A partir de esos ejes se establece la evolución del matrimonio Martin —ella pierde el primer hijo de su embarazo, aunque más adelante logrará dar a luz otro—, en el conjunto de la lucha entre los conservadores que comandan a un amplio grupo de indios en plena lucha por la confederación que dará lugar a los Estados Unidos. Al margen de este elemento central, cabe señalar en esta magnífica película numerosos motivos de interés. Por una parte la excelente integración entre el detalle y la colectividad; la mezcla de géneros existente —western / aventuras / film de primitivos / melodrama / comedia—. Uno se atrevería a señalar que pese a la propia singularidad que presenta, Drums Along… es un ejemplo del género John Ford y, sobre todo, del denominado Americana, del cual se erige como uno de sus exponentes más valiosos.. En él ya se encuentra presente el poder de evocación en apenas una secuencia de un par de planos —el momento en el que los Martin regresan a las cenizas de su primera cabaña y Lana encuentra un objeto del ajuar que allí permanece ennegrecido; la invocación que la esposa pronuncia en un momento de extrema felicidad, pidiendo a Dios que les dejen en ese estado—, el perfecto montaje que juega con las elipsis y en modo alguno carga las tintas de momentos de extremado dramatismo. Instantes además en los que no deja de implicar elementos de comedia incluso en aquellos de más terrible calado —como puede ser el momento en el que tiene que amputársele la pierna al General tras el regreso accidentado de sus tropas, acabando finalmente con su vida—.

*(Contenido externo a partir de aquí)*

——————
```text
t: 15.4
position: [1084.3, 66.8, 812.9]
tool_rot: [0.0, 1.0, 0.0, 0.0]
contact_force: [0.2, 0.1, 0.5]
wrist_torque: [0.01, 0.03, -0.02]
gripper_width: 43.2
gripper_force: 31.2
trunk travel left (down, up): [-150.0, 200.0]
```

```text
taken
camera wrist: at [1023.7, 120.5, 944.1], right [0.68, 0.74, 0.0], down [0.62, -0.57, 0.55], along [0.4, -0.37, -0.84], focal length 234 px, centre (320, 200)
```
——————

La película brilla además por su nada velado discurso contra el horror de la guerra y que una mirada desprejuiciada debería ver de forma muy evidente. Y para ello no hay más que evocar determinados detalles que refutan dicho discurso; desde la invocación de ese sacerdote de tintes integristas que en pleno púlpito llama a sus hombres a la guerra bajo la pena de ser ahorcados si no acuden a esa llamada (al final del film el propio pastor comprobará con horror la experiencia de haber matado a un hombre); la invocación de la veterana Mrs. McKlennar teniendo como fondo en la ventana la marcha de los alistados al comentar lúcidamente la inutilidad de acudir a la guerra para matar o ser matados; el relato horrorizado de Gil de su experiencia en el frente cara a cara con la muerte mientras su conmocionada esposa le cura sus heridas. Pero al mismo tiempo y para los que puedan señalar el aparente maniqueísmo de los indios que pueblan el film, a nadie se le esconde que se encuentran manipulados y comandados por un puñado de conservadores a cuyo mando está el malvado Caldwell (John Carradine) —en cuyos primeros pasajes se encontrará con los protagonistas en plena luna de miel de estos—.

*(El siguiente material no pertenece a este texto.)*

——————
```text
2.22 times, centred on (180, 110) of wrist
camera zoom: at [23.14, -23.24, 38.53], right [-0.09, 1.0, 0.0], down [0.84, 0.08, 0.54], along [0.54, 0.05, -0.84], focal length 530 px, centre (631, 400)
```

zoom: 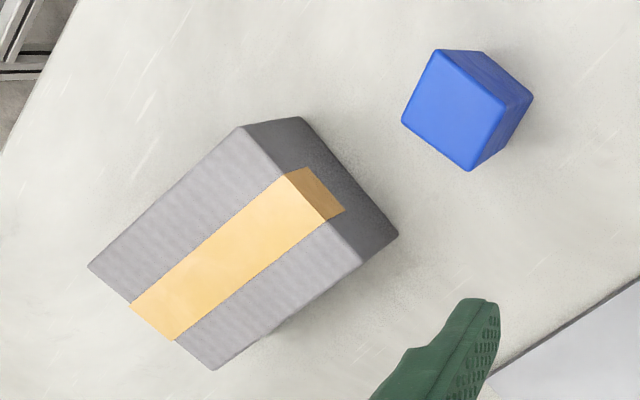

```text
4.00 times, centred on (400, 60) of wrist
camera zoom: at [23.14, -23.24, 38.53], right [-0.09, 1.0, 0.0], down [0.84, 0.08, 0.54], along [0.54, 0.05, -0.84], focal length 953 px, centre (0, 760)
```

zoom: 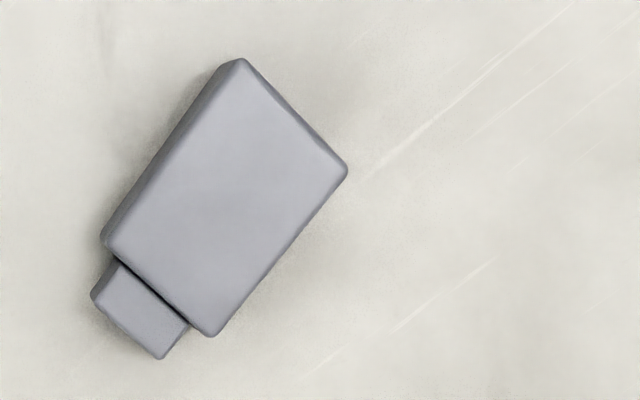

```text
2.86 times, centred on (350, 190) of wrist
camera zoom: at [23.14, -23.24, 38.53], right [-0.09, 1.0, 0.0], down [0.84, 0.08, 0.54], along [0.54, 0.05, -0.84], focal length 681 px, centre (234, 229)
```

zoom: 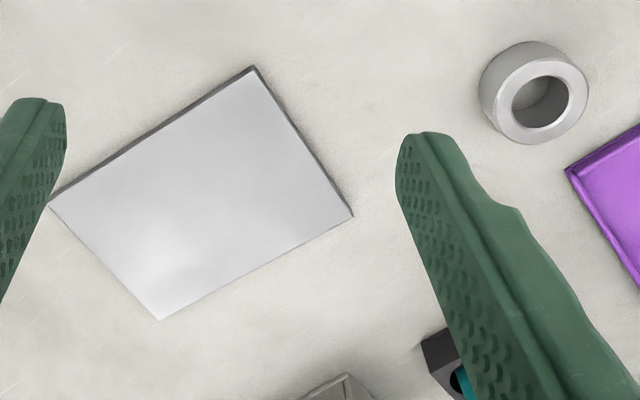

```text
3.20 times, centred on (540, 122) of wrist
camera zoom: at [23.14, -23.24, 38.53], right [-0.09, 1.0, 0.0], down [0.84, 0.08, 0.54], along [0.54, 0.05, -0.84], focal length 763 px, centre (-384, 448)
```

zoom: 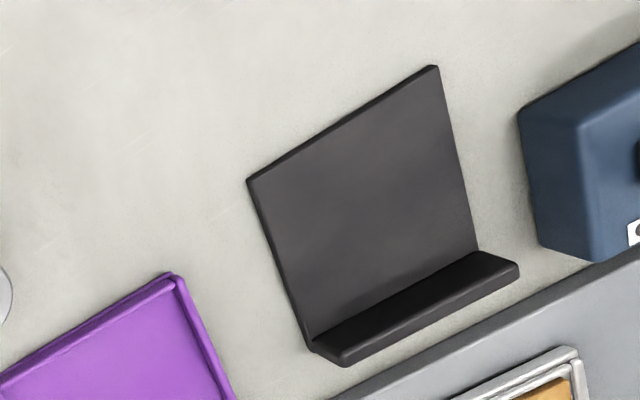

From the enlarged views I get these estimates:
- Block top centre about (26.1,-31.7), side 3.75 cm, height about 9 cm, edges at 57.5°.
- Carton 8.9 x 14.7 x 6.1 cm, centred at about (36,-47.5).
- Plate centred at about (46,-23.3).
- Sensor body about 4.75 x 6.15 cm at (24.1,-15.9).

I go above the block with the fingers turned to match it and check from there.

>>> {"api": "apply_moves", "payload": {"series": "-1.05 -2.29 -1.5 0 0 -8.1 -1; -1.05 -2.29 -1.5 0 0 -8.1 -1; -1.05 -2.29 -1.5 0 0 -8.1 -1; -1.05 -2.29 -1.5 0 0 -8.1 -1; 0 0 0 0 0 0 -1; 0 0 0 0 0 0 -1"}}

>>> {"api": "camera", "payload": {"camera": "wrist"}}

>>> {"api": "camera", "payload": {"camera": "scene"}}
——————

Corazones… ofrece una perfecta galería de secuencias corales fordianas —los bailes, esa constante y campechana ironía ante la vida del ejército, o la característica fortaleza de las mujeres—, muestra una espléndida utilización de la profundidad de campo y la presencia de techos —antes que los tan cacareados de Ciudadano Kane (Citizen Kane, 1941. Orson Welles)— y emerge especialmente en el maravilloso retrato de sus tres principales personajes. De la inocencia y seguridad con la que Henry Fonda encarna a Gil pasaremos a la pasmosa evolución que sufre el personaje de Lana, del cual Claudette Colbert ofrece un trabajo magnífico —hay que descubrirse ante su rostro completamente transfigurado en los instantes finales resistiendo el ataque de los indios en el fuerte—. Sin embargo y aún por encima de estos dos grandes personajes e interpretaciones, surge el memorable retrato de Mrs. McKlennar, que quien Edna May Oliver compone un trabajo sencillamente memorable (fue candidata al Oscar a la mejor interpretación de reparto en aquel año). Es precisamente teniendo a ella como protagonista, cuando se sucede la secuencia más sorprendente del film y sin duda una de las más asombrosas de toda la filmografía de Ford. Contra lo que pudiera parecer se trata de un pasmoso fragmento de comedia insertado en un entorno terrible: dos indios se dirigen a incendiar la casa de la viuda y esta se encara a sus atacantes, logrando que estos la saquen con su propia cama y negándose a dejar su casa ya incendiada, sin abandonar el que fuera su lecho matrimonial. Hay que ser todo un maestro como John Ford para que una secuencia así provoque una sensación tan extraña —un elemento hilarante y divertido insertado en un contexto plenamente dramático—.
Pero así era el gran director, un hombre que una vez más emociona con los planos finales cuando se iza la bandera norteamericana ante sencillos detalles de ciudadanos de diferentes razas que conviven de forma armoniosa en aquellas tierras. Con sencillez y humanidad una vez más el viejo maestro lograba conmoverme con aspectos historicistas que muchos otros hombres de cine hubieran provocado mi escepticismo. Era la magia eterna de un artista que entre un plano a otro podía llegar a emocionarte y al siguiente y con lágrimas en los ojos, abrirte una sonrisa. Y bastante de ello existe en esta magnífica Corazones indomables.